- **DATA SECTION**:
[START]

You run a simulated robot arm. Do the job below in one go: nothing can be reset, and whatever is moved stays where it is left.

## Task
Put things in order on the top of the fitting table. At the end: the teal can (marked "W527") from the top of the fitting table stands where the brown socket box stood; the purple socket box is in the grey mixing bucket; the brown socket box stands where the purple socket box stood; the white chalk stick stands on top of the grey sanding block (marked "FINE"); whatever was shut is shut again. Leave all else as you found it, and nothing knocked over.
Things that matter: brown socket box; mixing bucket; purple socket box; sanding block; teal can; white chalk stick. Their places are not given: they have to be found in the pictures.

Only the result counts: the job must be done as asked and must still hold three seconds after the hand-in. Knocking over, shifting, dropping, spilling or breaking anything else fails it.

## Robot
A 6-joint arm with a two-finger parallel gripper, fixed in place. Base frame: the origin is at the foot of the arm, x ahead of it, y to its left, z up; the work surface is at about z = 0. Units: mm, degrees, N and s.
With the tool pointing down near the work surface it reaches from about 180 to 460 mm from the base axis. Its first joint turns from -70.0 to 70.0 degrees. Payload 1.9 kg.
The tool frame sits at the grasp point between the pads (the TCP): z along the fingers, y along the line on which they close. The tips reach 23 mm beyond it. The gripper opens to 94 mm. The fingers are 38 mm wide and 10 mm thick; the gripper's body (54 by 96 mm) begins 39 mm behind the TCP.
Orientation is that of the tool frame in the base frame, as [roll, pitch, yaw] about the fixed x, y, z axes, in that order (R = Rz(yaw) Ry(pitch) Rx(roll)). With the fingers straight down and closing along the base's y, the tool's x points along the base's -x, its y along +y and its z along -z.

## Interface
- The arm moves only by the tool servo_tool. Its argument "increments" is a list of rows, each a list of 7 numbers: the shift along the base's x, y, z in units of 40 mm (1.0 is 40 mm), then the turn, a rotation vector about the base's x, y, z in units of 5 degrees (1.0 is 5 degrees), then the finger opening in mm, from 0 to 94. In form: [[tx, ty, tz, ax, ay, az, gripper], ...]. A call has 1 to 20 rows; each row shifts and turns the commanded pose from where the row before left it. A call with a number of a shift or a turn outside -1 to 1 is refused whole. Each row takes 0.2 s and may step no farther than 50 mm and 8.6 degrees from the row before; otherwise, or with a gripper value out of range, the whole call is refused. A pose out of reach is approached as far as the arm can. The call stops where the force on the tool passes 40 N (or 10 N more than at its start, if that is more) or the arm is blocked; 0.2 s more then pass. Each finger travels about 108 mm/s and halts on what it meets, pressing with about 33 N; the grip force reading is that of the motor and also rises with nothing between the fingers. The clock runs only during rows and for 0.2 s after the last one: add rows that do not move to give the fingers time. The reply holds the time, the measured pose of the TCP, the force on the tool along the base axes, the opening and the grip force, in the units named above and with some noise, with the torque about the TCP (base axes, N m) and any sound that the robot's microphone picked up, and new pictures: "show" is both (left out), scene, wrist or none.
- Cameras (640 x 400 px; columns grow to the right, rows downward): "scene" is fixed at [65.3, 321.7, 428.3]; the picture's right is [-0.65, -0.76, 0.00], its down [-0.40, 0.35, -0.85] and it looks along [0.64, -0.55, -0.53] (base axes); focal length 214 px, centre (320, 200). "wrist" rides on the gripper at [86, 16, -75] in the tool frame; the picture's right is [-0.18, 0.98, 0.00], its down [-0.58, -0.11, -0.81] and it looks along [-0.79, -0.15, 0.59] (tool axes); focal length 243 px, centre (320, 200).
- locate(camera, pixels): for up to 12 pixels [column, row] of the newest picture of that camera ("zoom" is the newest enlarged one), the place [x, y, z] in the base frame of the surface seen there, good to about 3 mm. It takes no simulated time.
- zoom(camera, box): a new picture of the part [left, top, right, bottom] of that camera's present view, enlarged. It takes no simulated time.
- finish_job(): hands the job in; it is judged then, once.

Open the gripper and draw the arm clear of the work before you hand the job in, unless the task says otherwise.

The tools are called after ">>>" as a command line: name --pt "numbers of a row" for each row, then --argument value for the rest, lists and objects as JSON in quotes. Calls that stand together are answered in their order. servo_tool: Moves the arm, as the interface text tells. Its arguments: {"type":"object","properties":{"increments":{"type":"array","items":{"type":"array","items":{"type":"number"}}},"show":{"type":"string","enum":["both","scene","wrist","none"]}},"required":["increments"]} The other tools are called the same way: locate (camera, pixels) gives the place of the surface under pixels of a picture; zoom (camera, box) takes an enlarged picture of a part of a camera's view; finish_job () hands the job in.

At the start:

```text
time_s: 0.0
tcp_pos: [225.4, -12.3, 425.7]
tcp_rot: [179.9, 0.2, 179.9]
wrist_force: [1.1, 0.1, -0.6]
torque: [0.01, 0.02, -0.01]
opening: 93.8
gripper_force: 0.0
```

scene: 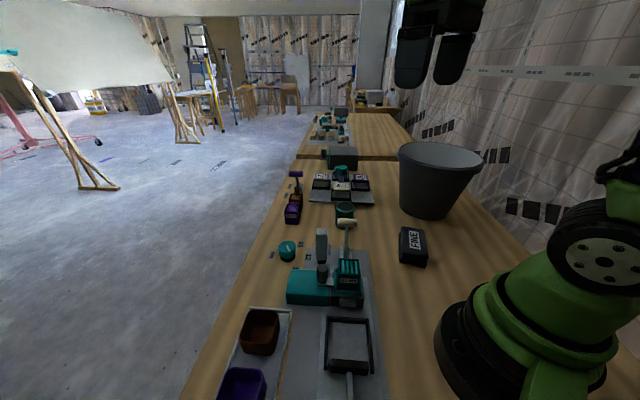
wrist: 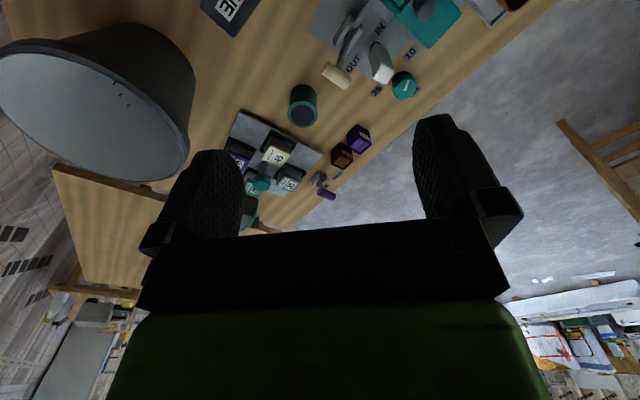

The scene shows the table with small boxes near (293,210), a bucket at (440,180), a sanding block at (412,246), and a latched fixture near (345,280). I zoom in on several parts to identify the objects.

[END]

- **REQUIREMENT**:
Skipping the pictures, transcribe each line above exactly as it appears.

- **THE SOLUTION**:
You run a simulated robot arm. Do the job below in one go: nothing can be reset, and whatever is moved stays where it is left.

## Task
Put things in order on the top of the fitting table. At the end: the teal can (marked "W527") from the top of the fitting table stands where the brown socket box stood; the purple socket box is in the grey mixing bucket; the brown socket box stands where the purple socket box stood; the white chalk stick stands on top of the grey sanding block (marked "FINE"); whatever was shut is shut again. Leave all else as you found it, and nothing knocked over.
Things that matter: brown socket box; mixing bucket; purple socket box; sanding block; teal can; white chalk stick. Their places are not given: they have to be found in the pictures.

Only the result counts: the job must be done as asked and must still hold three seconds after the hand-in. Knocking over, shifting, dropping, spilling or breaking anything else fails it.

## Robot
A 6-joint arm with a two-finger parallel gripper, fixed in place. Base frame: the origin is at the foot of the arm, x ahead of it, y to its left, z up; the work surface is at about z = 0. Units: mm, degrees, N and s.
With the tool pointing down near the work surface it reaches from about 180 to 460 mm from the base axis. Its first joint turns from -70.0 to 70.0 degrees. Payload 1.9 kg.
The tool frame sits at the grasp point between the pads (the TCP): z along the fingers, y along the line on which they close. The tips reach 23 mm beyond it. The gripper opens to 94 mm. The fingers are 38 mm wide and 10 mm thick; the gripper's body (54 by 96 mm) begins 39 mm behind the TCP.
Orientation is that of the tool frame in the base frame, as [roll, pitch, yaw] about the fixed x, y, z axes, in that order (R = Rz(yaw) Ry(pitch) Rx(roll)). With the fingers straight down and closing along the base's y, the tool's x points along the base's -x, its y along +y and its z along -z.

## Interface
- The arm moves only by the tool servo_tool. Its argument "increments" is a list of rows, each a list of 7 numbers: the shift along the base's x, y, z in units of 40 mm (1.0 is 40 mm), then the turn, a rotation vector about the base's x, y, z in units of 5 degrees (1.0 is 5 degrees), then the finger opening in mm, from 0 to 94. In form: [[tx, ty, tz, ax, ay, az, gripper], ...]. A call has 1 to 20 rows; each row shifts and turns the commanded pose from where the row before left it. A call with a number of a shift or a turn outside -1 to 1 is refused whole. Each row takes 0.2 s and may step no farther than 50 mm and 8.6 degrees from the row before; otherwise, or with a gripper value out of range, the whole call is refused. A pose out of reach is approached as far as the arm can. The call stops where the force on the tool passes 40 N (or 10 N more than at its start, if that is more) or the arm is blocked; 0.2 s more then pass. Each finger travels about 108 mm/s and halts on what it meets, pressing with about 33 N; the grip force reading is that of the motor and also rises with nothing between the fingers. The clock runs only during rows and for 0.2 s after the last one: add rows that do not move to give the fingers time. The reply holds the time, the measured pose of the TCP, the force on the tool along the base axes, the opening and the grip force, in the units named above and with some noise, with the torque about the TCP (base axes, N m) and any sound that the robot's microphone picked up, and new pictures: "show" is both (left out), scene, wrist or none.
- Cameras (640 x 400 px; columns grow to the right, rows downward): "scene" is fixed at [65.3, 321.7, 428.3]; the picture's right is [-0.65, -0.76, 0.00], its down [-0.40, 0.35, -0.85] and it looks along [0.64, -0.55, -0.53] (base axes); focal length 214 px, centre (320, 200). "wrist" rides on the gripper at [86, 16, -75] in the tool frame; the picture's right is [-0.18, 0.98, 0.00], its down [-0.58, -0.11, -0.81] and it looks along [-0.79, -0.15, 0.59] (tool axes); focal length 243 px, centre (320, 200).
- locate(camera, pixels): for up to 12 pixels [column, row] of the newest picture of that camera ("zoom" is the newest enlarged one), the place [x, y, z] in the base frame of the surface seen there, good to about 3 mm. It takes no simulated time.
- zoom(camera, box): a new picture of the part [left, top, right, bottom] of that camera's present view, enlarged. It takes no simulated time.
- finish_job(): hands the job in; it is judged then, once.

Open the gripper and draw the arm clear of the work before you hand the job in, unless the task says otherwise.

The tools are called after ">>>" as a command line: name --pt "numbers of a row" for each row, then --argument value for the rest, lists and objects as JSON in quotes. Calls that stand together are answered in their order. servo_tool: Moves the arm, as the interface text tells. Its arguments: {"type":"object","properties":{"increments":{"type":"array","items":{"type":"array","items":{"type":"number"}}},"show":{"type":"string","enum":["both","scene","wrist","none"]}},"required":["increments"]} The other tools are called the same way: locate (camera, pixels) gives the place of the surface under pixels of a picture; zoom (camera, box) takes an enlarged picture of a part of a camera's view; finish_job () hands the job in.

At the start:

```text
time_s: 0.0
tcp_pos: [225.4, -12.3, 425.7]
tcp_rot: [179.9, 0.2, 179.9]
wrist_force: [1.1, 0.1, -0.6]
torque: [0.01, 0.02, -0.01]
opening: 93.8
gripper_force: 0.0
```

scene: 
wrist: 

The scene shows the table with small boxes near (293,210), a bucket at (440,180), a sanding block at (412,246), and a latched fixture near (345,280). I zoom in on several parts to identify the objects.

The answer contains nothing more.